As a young boy growing up in rural Missouri , I once heard the sound of a woman screaming in terror from the night forest. I told my mother to “Call the sheriff! There’s a lady being hurt! We gotta help that lady!” But my mother told me that it wasn’t a woman that I was hearing, but the sound of “one of them panthers.”

Panthers?! Those big black wildcats that live in Africa ? Like the one at the St. Louis Zoo? They don’t live here . . . do they? Well, I had to believe that it was either A: a woman or B: a panther. Knowing that my mother wasn’t the type to allow someone to get hurt without at least trying to help, I had to cancel out A. That only left me with B.

That belief was enforced over the years by other people who said the same thing. To some, it wasn’t even much of an issue. If you were to ask them if panthers lived in Missouri , they wouldn’t react any more dramatic than if you had asked them if foxes lived here. But somewhere along the line, for some reason, I began to have my doubts.

But if I no longer believed in them, what could I think about those people that did? Could I think that they were dumb or crazy? Absolutely not. Chances are that they were told something by a parent, grandparent, or someone they trust. If you have never been told differently about something, then surely you can only believe what you have been told. If you are finally told differently at some point, it’s usually much later which makes it harder for you to accept the new information. A belief is like fresh concrete: the longer it sits, the harder it is to change or break. This of course does not apply only to panthers, but to many things.

Sometimes such beliefs can be as strong as a religious faith. People can get very upset if you were to tell them that something they had always believed to be true was not true after all.

 
 

Nobody likes to be told that they’re wrong. Humans have a phobia toward being wrong. We will make up a hundred excuses or side stories before we will admit that we ever said anything wrong. We also don’t like being called a liar; and some conversations might make us feel like we’re being accused of being a liar. And if it’s over something that we learned from a parent, then we’ll feel like someone is calling our parent a liar.

I never felt that my mother lied to me that night. As a matter of fact, I may have even misunderstood what she meant by the word ‘panther.’

The word ‘panther’ can cause confusion. It originally came from the Greek name for leopards. But over the centuries it has come to mean different things to different people. Some believe, as I did, that panthers are a species of wildcats that are always black. But there is no such species. The black coats that appear on some wildcats come from a mutation called melanism. Melanism is similar to the albinism that produces albino animals. It most often occurs in the leopards of Africa and Asia . It occasionally occurs in the jaguars of Mexico and South America . These melanistic specimens are what some people mean when they use the word ‘panther.’ To others, a ‘panther’ can mean any large wildcat; no matter what the color or the species. To some Americans, ‘panther’ is used to refer primarily to the felis concolor a.k.a. the mountain lion. So maybe it was a mountain lion that made the screaming sound that I heard that night.

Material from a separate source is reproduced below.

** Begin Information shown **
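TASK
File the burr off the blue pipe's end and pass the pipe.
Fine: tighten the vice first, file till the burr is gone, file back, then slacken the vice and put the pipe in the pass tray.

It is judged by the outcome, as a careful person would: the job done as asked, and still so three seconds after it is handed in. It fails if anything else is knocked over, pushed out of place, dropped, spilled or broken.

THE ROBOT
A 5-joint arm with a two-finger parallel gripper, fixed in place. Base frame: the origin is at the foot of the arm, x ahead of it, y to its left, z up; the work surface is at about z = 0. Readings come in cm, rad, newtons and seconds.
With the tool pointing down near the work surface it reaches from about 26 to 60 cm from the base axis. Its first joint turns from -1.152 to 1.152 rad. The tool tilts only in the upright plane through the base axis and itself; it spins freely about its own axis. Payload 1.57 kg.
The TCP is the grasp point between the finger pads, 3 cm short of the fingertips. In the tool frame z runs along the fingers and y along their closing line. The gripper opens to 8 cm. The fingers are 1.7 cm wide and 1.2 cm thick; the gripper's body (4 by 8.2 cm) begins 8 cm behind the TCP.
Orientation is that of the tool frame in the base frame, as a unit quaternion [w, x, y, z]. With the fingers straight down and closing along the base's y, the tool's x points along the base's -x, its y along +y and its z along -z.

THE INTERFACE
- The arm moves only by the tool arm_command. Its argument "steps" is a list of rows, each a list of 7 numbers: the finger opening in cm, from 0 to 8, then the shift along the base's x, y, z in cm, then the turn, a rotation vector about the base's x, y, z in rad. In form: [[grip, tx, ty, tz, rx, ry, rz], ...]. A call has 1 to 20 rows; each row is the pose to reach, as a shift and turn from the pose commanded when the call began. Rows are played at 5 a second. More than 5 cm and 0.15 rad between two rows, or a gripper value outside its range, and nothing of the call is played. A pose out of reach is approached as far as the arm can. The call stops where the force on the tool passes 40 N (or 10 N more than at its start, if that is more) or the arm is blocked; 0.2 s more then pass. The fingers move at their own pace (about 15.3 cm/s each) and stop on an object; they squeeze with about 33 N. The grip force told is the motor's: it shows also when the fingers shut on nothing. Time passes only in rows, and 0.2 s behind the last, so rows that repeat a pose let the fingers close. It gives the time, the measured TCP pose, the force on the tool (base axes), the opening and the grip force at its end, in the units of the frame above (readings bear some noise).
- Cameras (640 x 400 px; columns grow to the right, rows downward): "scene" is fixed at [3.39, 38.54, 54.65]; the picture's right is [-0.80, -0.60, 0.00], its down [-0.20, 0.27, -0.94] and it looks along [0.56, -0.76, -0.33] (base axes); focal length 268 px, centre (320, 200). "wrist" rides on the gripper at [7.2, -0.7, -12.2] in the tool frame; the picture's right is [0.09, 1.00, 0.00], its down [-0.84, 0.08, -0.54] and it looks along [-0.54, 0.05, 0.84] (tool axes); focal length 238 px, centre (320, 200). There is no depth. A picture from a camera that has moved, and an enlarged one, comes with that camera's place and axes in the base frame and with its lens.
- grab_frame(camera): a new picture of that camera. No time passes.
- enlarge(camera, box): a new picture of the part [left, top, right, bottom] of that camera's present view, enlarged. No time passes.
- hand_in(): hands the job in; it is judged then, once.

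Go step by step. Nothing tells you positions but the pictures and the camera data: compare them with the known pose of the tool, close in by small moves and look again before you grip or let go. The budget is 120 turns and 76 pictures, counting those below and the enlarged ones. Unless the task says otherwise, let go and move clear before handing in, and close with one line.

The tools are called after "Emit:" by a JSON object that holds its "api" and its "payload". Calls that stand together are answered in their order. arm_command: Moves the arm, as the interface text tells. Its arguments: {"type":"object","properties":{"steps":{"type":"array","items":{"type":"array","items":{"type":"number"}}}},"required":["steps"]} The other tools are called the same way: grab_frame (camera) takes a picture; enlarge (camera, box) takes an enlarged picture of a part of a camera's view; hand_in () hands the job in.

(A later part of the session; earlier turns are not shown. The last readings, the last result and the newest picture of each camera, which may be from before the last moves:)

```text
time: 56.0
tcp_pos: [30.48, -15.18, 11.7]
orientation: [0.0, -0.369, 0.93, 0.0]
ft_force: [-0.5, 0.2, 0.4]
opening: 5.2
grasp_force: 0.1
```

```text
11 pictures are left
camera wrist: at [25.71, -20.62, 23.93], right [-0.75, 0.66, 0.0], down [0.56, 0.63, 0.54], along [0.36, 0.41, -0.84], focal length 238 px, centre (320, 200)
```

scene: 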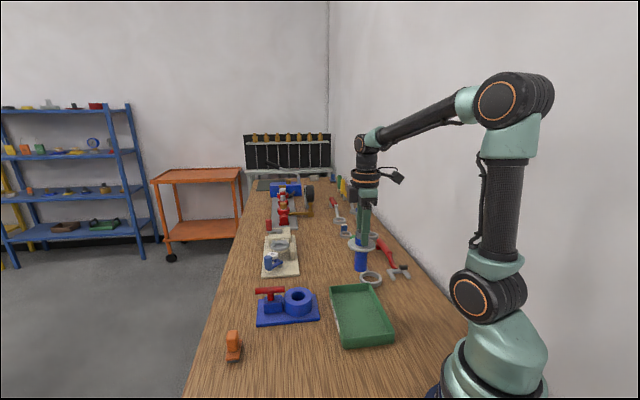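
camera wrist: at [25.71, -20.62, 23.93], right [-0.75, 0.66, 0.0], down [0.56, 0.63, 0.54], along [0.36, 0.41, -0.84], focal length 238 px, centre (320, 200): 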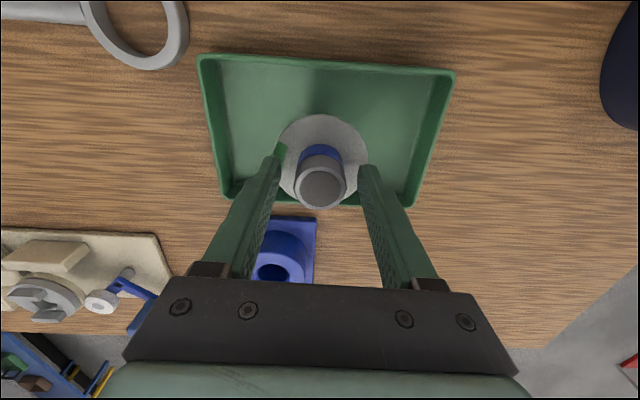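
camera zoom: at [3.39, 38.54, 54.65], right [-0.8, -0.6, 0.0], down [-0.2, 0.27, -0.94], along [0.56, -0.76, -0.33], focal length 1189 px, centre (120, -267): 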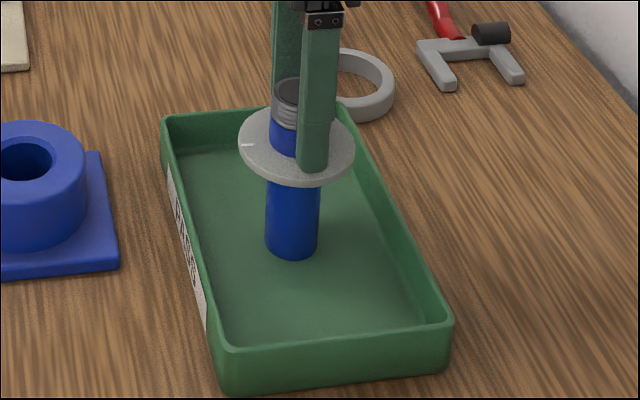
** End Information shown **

Felis concolor translates into “cat of one color,” but it is a cat of many names. Aside from mountain lion and ‘panther,’ it is also called cougar, puma, catamount, and painter. Others have even called it devil cat, Indian cat, ghost cat, and screamer. These cats once populated the entire United States . But their numbers quickly dropped after Europeans settled in the east and after the pioneers began moving westward. The large cats were widely feared and stories abounded about them. Such stories included reports of them snatching human babies right out of the crib. Thus the cats were diligently hunted. They were hunted so much that by the early 1900’ s, they were thought to be extinct everywhere east of the Rocky Mountains except for a small population in Florida .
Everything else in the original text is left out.